His articles have appeared in College English, College Composition and Communication, The English Journal, The Maryland Composition Review, Freshman English News, The Journal of Aesthetics and Art Criticism, Notes and Queries, Literature/Film Quarterly, and The Journal of the University Film Association. In addition to Sequence for Academic Writing and Writing Across the Curriculum, Dr. Behrens' other books with Leonard J. Rosen include Writing Papers in College, Reading for College Writers, Theme and Variations: The Impact of Great Ideas, and The Allyn & Bacon Handbook.  He has also authored the historically-oriented The American Experience: A Writer's Sourcebook and the legal casebook for undergraduate writers, Making the Case: An Argument Reader.
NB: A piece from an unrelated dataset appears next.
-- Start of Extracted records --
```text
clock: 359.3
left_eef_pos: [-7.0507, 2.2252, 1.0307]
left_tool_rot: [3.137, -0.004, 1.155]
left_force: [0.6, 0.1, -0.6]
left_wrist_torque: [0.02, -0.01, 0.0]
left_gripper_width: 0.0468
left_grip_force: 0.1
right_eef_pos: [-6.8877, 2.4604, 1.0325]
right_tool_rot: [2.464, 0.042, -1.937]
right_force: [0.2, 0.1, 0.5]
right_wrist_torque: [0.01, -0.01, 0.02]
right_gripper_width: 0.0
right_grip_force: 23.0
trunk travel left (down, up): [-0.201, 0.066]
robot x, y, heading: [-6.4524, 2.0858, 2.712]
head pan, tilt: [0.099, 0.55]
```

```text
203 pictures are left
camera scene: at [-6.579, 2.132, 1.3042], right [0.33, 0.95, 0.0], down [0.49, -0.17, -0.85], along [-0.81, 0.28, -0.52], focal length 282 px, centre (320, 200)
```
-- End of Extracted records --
Leonard Rosen, after earning a B.A. in English and Education at Trinity College (Hartford), taught high school English in Baltimore City before earning his Ph.D. in Literary Studies, with a focus in composition, at The American University. He went on to teach at Bentley University and in the Expository Writing Program at Harvard University.

In addition to best-selling textbooks co-authored with Laurence Behrens, most notably Writing and Reading Across the Curriculum and Sequence for Academic Writing, he has written (and read) commentaries for Boston's NPR station and written numerous op-eds published in the Boston Globe, Chronicle of Higher Education, and elsewhere. He is also an award-winning novelist, the author of All Cry Chaos (translated into ten languages) and The Tenth Witness.